The inventory-to-sales ratio measures the value of automotive inventory at the end of the month compared to the value of total sales during the month. Typically, the figure lies in the two to three range, meaning there are at least twice as many cars in stock at month’s end as there are cars sold during the month. A lower ratio is indicative of struggles producing enough cars to sell.

Hear more: Part 2 of a look at key 2022 indicators from the Market Dives podcast

The shortage has its roots at the start of the pandemic, according to James Noble, a University of Missouri professor and expert on industrial manufacturing systems. When the pandemic started, the demand for cars dropped as people were forced to stay home and had less need to travel. As a result, a lot of microchip production was modified so that the chips could be used for things like personal electronics, which saw demand increasing with people spending more time in front of screens due to having more time at home and shifting to virtual work.

As demand for cars started to slowly tick up, auto manufacturers were confronted with a problem that they had created.

“When the (auto) industry came back and said, ‘Hey, yeah, don’t forget about us; we need chips,’ the chip manufacturer is like, ‘Tough, we’ve already got contracts that we sold capacity,'” Noble said.

There was no simple solution to the shortage either. Noble explained that, in the 1990s, a lot of auto manufacturing companies adopted a system of production that Toyota had popularized in prior decades. The philosophy, known as “just-in-time production,” emphasizes reducing waste by intentionally keeping inventory low throughout a supply chain so that there is limited excess. The tradeoff, though, is an industry that isn’t always well equipped for supply-side shocks like the microchip shortage.
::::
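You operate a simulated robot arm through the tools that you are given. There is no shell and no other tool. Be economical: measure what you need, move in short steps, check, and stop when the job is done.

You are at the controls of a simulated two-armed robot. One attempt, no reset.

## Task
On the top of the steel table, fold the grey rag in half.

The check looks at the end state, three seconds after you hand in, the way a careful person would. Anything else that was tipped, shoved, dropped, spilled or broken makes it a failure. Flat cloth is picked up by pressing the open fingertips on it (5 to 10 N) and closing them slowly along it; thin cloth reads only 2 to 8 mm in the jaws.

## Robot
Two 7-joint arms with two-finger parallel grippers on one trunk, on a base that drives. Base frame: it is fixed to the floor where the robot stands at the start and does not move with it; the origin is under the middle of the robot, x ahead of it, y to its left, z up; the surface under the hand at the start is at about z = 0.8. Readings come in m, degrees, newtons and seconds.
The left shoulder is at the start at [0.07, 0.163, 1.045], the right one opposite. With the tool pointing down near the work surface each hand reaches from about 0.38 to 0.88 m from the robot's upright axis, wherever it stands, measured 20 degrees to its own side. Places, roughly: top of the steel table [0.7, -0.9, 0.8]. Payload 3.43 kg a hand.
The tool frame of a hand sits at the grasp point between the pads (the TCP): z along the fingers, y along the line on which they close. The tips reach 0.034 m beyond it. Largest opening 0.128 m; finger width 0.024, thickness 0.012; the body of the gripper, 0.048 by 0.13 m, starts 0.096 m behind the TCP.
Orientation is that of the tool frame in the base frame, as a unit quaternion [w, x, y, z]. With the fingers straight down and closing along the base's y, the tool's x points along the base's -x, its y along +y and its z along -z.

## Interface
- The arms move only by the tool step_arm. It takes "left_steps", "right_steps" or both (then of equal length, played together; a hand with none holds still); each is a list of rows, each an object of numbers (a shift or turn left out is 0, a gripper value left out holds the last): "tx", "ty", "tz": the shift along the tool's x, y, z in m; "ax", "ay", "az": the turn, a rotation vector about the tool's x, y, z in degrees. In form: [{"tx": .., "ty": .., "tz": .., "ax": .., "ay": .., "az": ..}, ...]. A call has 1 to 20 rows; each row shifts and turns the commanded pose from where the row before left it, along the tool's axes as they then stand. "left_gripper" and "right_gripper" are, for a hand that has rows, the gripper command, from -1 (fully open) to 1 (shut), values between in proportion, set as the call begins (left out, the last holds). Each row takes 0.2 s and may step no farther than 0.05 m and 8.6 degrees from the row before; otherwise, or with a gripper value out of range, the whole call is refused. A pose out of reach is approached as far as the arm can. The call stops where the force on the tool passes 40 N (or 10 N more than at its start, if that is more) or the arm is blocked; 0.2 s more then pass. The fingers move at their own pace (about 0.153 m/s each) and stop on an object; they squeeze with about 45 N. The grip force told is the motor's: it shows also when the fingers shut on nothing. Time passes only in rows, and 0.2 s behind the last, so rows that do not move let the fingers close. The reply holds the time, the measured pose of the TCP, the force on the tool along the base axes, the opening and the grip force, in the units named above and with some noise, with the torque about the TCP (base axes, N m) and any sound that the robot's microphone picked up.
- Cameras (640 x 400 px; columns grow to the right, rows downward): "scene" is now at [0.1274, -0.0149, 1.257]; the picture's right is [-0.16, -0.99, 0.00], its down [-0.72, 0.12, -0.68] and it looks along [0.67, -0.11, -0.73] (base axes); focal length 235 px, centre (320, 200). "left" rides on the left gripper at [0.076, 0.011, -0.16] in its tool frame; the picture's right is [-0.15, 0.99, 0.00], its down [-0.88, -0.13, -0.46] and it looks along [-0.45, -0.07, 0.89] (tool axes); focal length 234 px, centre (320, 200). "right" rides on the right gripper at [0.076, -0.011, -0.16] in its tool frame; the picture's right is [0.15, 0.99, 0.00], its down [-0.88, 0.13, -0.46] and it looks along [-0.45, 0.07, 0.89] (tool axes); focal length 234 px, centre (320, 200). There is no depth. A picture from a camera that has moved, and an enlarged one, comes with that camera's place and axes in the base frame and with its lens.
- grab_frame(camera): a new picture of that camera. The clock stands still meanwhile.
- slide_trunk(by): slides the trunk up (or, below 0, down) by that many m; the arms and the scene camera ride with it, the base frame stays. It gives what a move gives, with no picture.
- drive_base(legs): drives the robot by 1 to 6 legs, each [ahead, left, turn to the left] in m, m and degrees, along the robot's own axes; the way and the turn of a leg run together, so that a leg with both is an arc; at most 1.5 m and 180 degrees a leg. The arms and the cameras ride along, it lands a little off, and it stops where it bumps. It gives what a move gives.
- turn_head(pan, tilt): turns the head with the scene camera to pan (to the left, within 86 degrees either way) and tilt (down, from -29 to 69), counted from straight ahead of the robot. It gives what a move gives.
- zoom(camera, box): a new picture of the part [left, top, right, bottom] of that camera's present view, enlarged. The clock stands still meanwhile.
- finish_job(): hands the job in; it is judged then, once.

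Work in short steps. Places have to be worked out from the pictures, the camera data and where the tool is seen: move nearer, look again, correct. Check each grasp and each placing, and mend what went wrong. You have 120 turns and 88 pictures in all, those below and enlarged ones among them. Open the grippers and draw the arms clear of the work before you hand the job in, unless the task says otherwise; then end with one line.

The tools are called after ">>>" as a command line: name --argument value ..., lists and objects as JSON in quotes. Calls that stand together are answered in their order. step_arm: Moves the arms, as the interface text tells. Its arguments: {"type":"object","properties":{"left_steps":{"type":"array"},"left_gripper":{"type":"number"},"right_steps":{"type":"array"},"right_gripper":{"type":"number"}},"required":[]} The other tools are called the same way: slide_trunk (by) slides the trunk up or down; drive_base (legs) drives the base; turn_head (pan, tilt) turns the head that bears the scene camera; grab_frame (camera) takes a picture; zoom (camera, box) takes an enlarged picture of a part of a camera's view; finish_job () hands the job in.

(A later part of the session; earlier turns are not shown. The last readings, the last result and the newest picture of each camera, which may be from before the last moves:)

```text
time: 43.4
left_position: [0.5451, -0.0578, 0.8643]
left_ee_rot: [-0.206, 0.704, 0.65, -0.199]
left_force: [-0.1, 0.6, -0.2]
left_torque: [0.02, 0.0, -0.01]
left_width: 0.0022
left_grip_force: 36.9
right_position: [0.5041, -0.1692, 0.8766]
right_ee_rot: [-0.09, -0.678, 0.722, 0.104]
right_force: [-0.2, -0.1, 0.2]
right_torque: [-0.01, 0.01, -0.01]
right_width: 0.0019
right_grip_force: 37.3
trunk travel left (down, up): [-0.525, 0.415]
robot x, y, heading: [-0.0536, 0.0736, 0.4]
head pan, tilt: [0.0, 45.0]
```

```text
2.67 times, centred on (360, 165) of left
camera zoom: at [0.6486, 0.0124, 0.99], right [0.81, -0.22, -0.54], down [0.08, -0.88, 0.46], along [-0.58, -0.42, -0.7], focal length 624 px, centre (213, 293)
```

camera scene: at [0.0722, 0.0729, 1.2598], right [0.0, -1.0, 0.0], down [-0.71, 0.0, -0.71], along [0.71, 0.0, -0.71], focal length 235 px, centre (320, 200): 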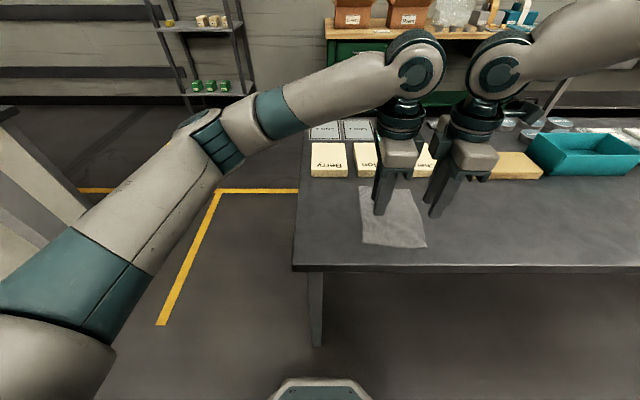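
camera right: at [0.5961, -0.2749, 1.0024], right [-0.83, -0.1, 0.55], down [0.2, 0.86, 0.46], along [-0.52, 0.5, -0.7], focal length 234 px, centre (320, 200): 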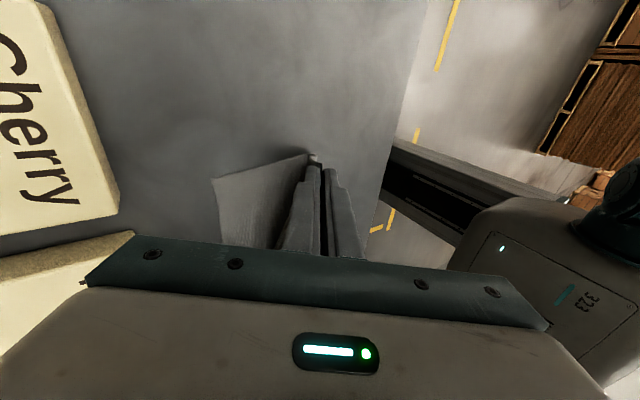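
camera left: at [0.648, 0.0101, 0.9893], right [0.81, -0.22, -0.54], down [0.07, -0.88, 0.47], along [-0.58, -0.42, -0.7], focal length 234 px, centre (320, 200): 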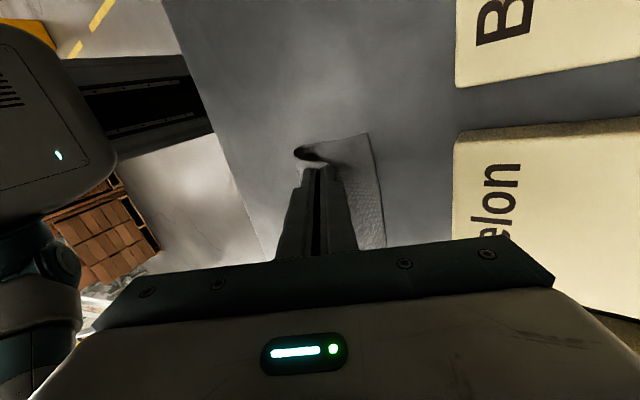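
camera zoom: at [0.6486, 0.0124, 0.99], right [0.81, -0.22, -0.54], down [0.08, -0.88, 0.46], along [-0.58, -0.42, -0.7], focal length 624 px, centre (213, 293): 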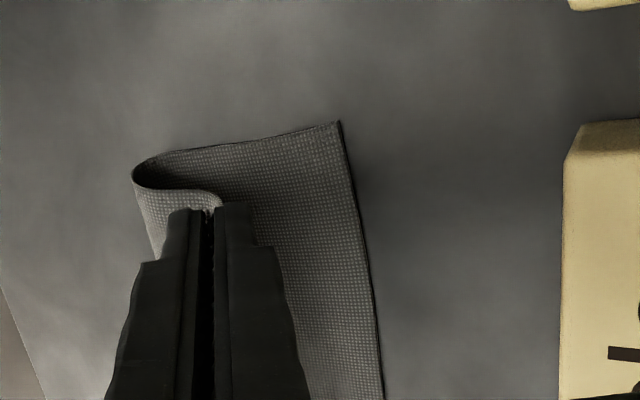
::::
Noble said those two factors, along with worker disengagement, led to a “perfect storm” of events that crippled auto manufacturers. Seeing an immediate turnaround could be difficult, though, as there isn’t really a widespread fix for the issue.

“The thing that makes the chips such a challenge is capacity is inelastic. A chip (fabrication) operation is over a billion dollars worth of investment, and that takes a year or two to actually build that,” Noble said. “So you can’t just, boom, make more capability.”

Noble see a route to a short-term fix for companies, though. He believes most companies have adapted their purchasing contracts by now to establish a way of buying up chips quickly to act as a holdover until other issues along the supply chain also begin to smooth over.

A bigger thing to focus on, Noble says, is whether companies learn from what happened and begin to adapt to account for future disruptions. Building a more resilient system that is capable of surviving variations will be key.

“You have to realize that these disruptions truly have major implications, and we’ve seen it here,” Noble said. “The McKinsey Research Group has done some really good characterization of the frequency and magnitude of disruptions that are occurring that are going to hit the supply chain, and they’re not over yet.”

Preparing for such shocks would mean incurring costs up front, but Noble says the payoff down the line is worth it. He said research has shown that overestimating the probability of a disruption is less costly than underestimating it.

Noble admits it is a complex issue that will require a variety of solutions to adequately overcome the shortfalls caused by COVID-19, but he believes production could return to a fairly normal level by the summer of 2022.